Cracking Down on Toxic Abuse
High-profile women are calling on Twitter to do something against 'Toxic Abuse.' Among those women are Nicola Sturgeon (First Prime Minister of Scotland), Ruth Davidson (Member of Scottish Parliament), and Laura Bates (British Author).
Twitter boasts itself as a platform meant to "empower everyone to raise their voice," but, for many women, the experience is tarnished by abuse and harassment. Sometimes that abuse even leads to threats of death and sexual violence.
Women from across public-facing careers are joining forces with Amnesty International to call on Twitter to find a solution and end the abuse.
On the 12th anniversary of the first tweet being sent, Nicola Sturgeon is one of the women lending her voice to the #ToxicTwitter Campaign.
“What makes me angry when I read that kind of abuse about me is I worry it is putting the next generation of young women off politics,” she told Amnesty.
“So I feel a responsibility to challenge it not so much on my own behalf, but on behalf of young women out there who are looking at what people say about me and thinking they don’t want to ever be in that position,” she said.
Amnesty’s campaign, which launched TODAY, argues that Twitter has become a toxic place for women, and includes a report featuring interviews with more than 80 women. As well as misogyny, the report highlights to racist, transphobic, and homophobic abuse that is an everyday reality for many people on the platform.
The campaign focuses on the high-profile women who most often are targeted (including politicians, journalists, and activists), but also emphasizes that women and girls who simply want to know what’s happening around them” also come under fire, particularly when using hashtags relating to sexism or campaigns.

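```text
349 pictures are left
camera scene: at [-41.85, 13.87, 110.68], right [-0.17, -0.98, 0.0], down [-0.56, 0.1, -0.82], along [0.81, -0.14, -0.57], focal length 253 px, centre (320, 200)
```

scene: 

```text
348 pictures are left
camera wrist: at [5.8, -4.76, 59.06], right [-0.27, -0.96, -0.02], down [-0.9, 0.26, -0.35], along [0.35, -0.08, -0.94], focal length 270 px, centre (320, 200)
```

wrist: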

“For many women, Twitter is a platform where violence and abuse against them flourishes, often with little accountability,” said Amnesty in a statement . “As a company, Twitter is failing in its responsibility to respect women’s rights online and inadequately investigating and responding to reports of violence and abuse in a transparent manner.”
It added that online abuse has a “detrimental effect on [women’s] right to express themselves equally, freely, and without fear.”
“Instead of strengthening women’s voices, the violence and abuse many women experience on the platform leads women to self-censor what they post, limit their interactions, and even drives women off Twitter completely,” it added.
Laura Bates, founder of the Everyday Sexism Project, is also lending her voice to the campaign. She said that, even early in the project, she received around 200 abusive messages every day — including detailed, graphic, and explicit descriptions of rape and domestic violence.
“We are seeing young women and teenage girls experiencing online harassment as a normal part of their existence online,” she said . “It’s an invisible issue right now, but it might be having a major impact on the future political participation of those girls and young women.”
“We won’t necessarily see the outcome of that before it’s too late,” she added.
According to Amnesty, the levels of abuse online threaten to hold back the success of women’s rights movements like #TimesUp and #MeToo, because it means many women fear speaking out publicly.
Twitter said it doesn’t agree with Amnesty’s conclusions, reported the BBC .
It said it “cannot delete hatred and prejudice from society” and had made more than 30 changes in the past 16 months, in an effort to improve safety. That includes ramping up the number of actions taken against abusive tweets.